* **DATASET SECTION**:
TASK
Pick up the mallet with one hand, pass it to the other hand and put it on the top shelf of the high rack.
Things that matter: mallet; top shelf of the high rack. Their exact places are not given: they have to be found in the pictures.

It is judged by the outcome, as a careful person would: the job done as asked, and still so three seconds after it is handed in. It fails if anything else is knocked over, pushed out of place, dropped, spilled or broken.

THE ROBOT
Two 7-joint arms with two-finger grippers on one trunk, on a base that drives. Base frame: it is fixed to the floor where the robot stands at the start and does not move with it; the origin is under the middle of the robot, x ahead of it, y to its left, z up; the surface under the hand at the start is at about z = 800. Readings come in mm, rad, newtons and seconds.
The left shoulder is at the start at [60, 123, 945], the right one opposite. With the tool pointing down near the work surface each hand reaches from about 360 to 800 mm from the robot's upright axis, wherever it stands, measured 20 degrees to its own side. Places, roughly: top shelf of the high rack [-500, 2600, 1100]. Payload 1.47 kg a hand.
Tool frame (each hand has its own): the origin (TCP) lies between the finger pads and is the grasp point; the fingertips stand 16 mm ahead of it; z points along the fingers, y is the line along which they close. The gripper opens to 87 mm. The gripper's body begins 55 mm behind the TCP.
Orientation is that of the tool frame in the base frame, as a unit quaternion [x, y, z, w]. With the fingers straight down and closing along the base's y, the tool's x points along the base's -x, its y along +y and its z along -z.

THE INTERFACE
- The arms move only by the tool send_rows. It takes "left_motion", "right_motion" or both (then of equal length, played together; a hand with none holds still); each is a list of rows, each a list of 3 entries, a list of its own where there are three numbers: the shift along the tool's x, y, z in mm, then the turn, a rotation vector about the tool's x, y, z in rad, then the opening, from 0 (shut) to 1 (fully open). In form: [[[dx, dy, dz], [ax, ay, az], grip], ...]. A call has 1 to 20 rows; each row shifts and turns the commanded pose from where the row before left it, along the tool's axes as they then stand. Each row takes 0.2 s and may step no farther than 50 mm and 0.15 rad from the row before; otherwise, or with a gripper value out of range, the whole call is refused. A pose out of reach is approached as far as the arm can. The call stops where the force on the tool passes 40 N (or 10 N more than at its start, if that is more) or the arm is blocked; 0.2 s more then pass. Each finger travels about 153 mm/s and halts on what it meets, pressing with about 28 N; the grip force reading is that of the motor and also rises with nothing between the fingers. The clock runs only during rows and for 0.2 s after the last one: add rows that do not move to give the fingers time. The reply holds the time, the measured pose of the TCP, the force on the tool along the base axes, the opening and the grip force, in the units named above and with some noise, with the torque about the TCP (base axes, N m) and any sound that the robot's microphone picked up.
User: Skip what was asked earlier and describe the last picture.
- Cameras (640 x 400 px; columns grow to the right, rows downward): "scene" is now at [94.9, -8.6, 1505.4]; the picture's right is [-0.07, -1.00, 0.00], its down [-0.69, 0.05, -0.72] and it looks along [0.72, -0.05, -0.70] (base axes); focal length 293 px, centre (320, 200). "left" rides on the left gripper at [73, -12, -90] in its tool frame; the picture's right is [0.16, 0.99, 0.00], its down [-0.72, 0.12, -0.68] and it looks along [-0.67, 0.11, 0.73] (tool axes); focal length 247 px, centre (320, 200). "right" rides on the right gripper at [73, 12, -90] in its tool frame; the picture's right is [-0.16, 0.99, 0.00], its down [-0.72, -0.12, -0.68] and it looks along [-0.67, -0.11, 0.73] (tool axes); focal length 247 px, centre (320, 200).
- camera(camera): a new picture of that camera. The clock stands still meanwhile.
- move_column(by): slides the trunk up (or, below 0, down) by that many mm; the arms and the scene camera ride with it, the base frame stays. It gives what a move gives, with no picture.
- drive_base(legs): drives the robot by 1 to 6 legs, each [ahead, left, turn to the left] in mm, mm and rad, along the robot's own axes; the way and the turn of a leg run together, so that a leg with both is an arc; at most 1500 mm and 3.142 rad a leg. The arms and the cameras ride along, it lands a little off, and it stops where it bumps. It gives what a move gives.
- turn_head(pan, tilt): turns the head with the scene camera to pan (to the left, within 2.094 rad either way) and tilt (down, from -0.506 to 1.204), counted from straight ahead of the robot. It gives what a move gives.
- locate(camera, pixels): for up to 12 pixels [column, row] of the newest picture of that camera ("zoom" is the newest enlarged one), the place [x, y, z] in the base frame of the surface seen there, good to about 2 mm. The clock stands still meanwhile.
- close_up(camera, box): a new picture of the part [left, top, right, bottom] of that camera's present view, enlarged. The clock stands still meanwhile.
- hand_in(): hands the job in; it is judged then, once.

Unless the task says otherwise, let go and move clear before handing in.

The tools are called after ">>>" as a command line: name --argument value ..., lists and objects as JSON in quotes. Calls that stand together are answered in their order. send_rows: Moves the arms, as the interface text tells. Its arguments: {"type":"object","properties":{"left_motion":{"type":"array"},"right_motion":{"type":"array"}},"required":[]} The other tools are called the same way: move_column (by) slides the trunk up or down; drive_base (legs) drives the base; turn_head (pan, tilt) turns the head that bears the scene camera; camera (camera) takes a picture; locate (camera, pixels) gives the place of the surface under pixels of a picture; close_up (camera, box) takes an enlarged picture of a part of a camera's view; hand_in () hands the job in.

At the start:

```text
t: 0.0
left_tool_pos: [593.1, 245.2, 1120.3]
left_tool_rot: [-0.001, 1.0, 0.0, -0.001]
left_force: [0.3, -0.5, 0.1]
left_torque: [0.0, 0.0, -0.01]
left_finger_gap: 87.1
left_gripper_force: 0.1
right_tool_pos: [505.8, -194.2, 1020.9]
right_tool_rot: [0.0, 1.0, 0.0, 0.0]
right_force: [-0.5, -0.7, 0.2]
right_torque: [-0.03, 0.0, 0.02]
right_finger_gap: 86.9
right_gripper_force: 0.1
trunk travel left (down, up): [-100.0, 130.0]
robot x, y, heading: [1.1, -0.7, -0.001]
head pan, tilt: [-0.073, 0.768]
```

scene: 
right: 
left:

* **WHAT YOU NEED TO DO**: Go through the listing and print each line exactly as it appears.

* **WRITTEN SOLUTION**:
TASK
Pick up the mallet with one hand, pass it to the other hand and put it on the top shelf of the high rack.
Things that matter: mallet; top shelf of the high rack. Their exact places are not given: they have to be found in the pictures.

It is judged by the outcome, as a careful person would: the job done as asked, and still so three seconds after it is handed in. It fails if anything else is knocked over, pushed out of place, dropped, spilled or broken.

THE ROBOT
Two 7-joint arms with two-finger grippers on one trunk, on a base that drives. Base frame: it is fixed to the floor where the robot stands at the start and does not move with it; the origin is under the middle of the robot, x ahead of it, y to its left, z up; the surface under the hand at the start is at about z = 800. Readings come in mm, rad, newtons and seconds.
The left shoulder is at the start at [60, 123, 945], the right one opposite. With the tool pointing down near the work surface each hand reaches from about 360 to 800 mm from the robot's upright axis, wherever it stands, measured 20 degrees to its own side. Places, roughly: top shelf of the high rack [-500, 2600, 1100]. Payload 1.47 kg a hand.
Tool frame (each hand has its own): the origin (TCP) lies between the finger pads and is the grasp point; the fingertips stand 16 mm ahead of it; z points along the fingers, y is the line along which they close. The gripper opens to 87 mm. The gripper's body begins 55 mm behind the TCP.
Orientation is that of the tool frame in the base frame, as a unit quaternion [x, y, z, w]. With the fingers straight down and closing along the base's y, the tool's x points along the base's -x, its y along +y and its z along -z.

THE INTERFACE
- The arms move only by the tool send_rows. It takes "left_motion", "right_motion" or both (then of equal length, played together; a hand with none holds still); each is a list of rows, each a list of 3 entries, a list of its own where there are three numbers: the shift along the tool's x, y, z in mm, then the turn, a rotation vector about the tool's x, y, z in rad, then the opening, from 0 (shut) to 1 (fully open). In form: [[[dx, dy, dz], [ax, ay, az], grip], ...]. A call has 1 to 20 rows; each row shifts and turns the commanded pose from where the row before left it, along the tool's axes as they then stand. Each row takes 0.2 s and may step no farther than 50 mm and 0.15 rad from the row before; otherwise, or with a gripper value out of range, the whole call is refused. A pose out of reach is approached as far as the arm can. The call stops where the force on the tool passes 40 N (or 10 N more than at its start, if that is more) or the arm is blocked; 0.2 s more then pass. Each finger travels about 153 mm/s and halts on what it meets, pressing with about 28 N; the grip force reading is that of the motor and also rises with nothing between the fingers. The clock runs only during rows and for 0.2 s after the last one: add rows that do not move to give the fingers time. The reply holds the time, the measured pose of the TCP, the force on the tool along the base axes, the opening and the grip force, in the units named above and with some noise, with the torque about the TCP (base axes, N m) and any sound that the robot's microphone picked up.
User: Skip what was asked earlier and describe the last picture.
- Cameras (640 x 400 px; columns grow to the right, rows downward): "scene" is now at [94.9, -8.6, 1505.4]; the picture's right is [-0.07, -1.00, 0.00], its down [-0.69, 0.05, -0.72] and it looks along [0.72, -0.05, -0.70] (base axes); focal length 293 px, centre (320, 200). "left" rides on the left gripper at [73, -12, -90] in its tool frame; the picture's right is [0.16, 0.99, 0.00], its down [-0.72, 0.12, -0.68] and it looks along [-0.67, 0.11, 0.73] (tool axes); focal length 247 px, centre (320, 200). "right" rides on the right gripper at [73, 12, -90] in its tool frame; the picture's right is [-0.16, 0.99, 0.00], its down [-0.72, -0.12, -0.68] and it looks along [-0.67, -0.11, 0.73] (tool axes); focal length 247 px, centre (320, 200).
- camera(camera): a new picture of that camera. The clock stands still meanwhile.
- move_column(by): slides the trunk up (or, below 0, down) by that many mm; the arms and the scene camera ride with it, the base frame stays. It gives what a move gives, with no picture.
- drive_base(legs): drives the robot by 1 to 6 legs, each [ahead, left, turn to the left] in mm, mm and rad, along the robot's own axes; the way and the turn of a leg run together, so that a leg with both is an arc; at most 1500 mm and 3.142 rad a leg. The arms and the cameras ride along, it lands a little off, and it stops where it bumps. It gives what a move gives.
- turn_head(pan, tilt): turns the head with the scene camera to pan (to the left, within 2.094 rad either way) and tilt (down, from -0.506 to 1.204), counted from straight ahead of the robot. It gives what a move gives.
- locate(camera, pixels): for up to 12 pixels [column, row] of the newest picture of that camera ("zoom" is the newest enlarged one), the place [x, y, z] in the base frame of the surface seen there, good to about 2 mm. The clock stands still meanwhile.
- close_up(camera, box): a new picture of the part [left, top, right, bottom] of that camera's present view, enlarged. The clock stands still meanwhile.
- hand_in(): hands the job in; it is judged then, once.

Unless the task says otherwise, let go and move clear before handing in.

The tools are called after ">>>" as a command line: name --argument value ..., lists and objects as JSON in quotes. Calls that stand together are answered in their order. send_rows: Moves the arms, as the interface text tells. Its arguments: {"type":"object","properties":{"left_motion":{"type":"array"},"right_motion":{"type":"array"}},"required":[]} The other tools are called the same way: move_column (by) slides the trunk up or down; drive_base (legs) drives the base; turn_head (pan, tilt) turns the head that bears the scene camera; camera (camera) takes a picture; locate (camera, pixels) gives the place of the surface under pixels of a picture; close_up (camera, box) takes an enlarged picture of a part of a camera's view; hand_in () hands the job in.

At the start:

```text
t: 0.0
left_tool_pos: [593.1, 245.2, 1120.3]
left_tool_rot: [-0.001, 1.0, 0.0, -0.001]
left_force: [0.3, -0.5, 0.1]
left_torque: [0.0, 0.0, -0.01]
left_finger_gap: 87.1
left_gripper_force: 0.1
right_tool_pos: [505.8, -194.2, 1020.9]
right_tool_rot: [0.0, 1.0, 0.0, 0.0]
right_force: [-0.5, -0.7, 0.2]
right_torque: [-0.03, 0.0, 0.02]
right_finger_gap: 86.9
right_gripper_force: 0.1
trunk travel left (down, up): [-100.0, 130.0]
robot x, y, heading: [1.1, -0.7, -0.001]
head pan, tilt: [-0.073, 0.768]
```

scene: 
right: 
left:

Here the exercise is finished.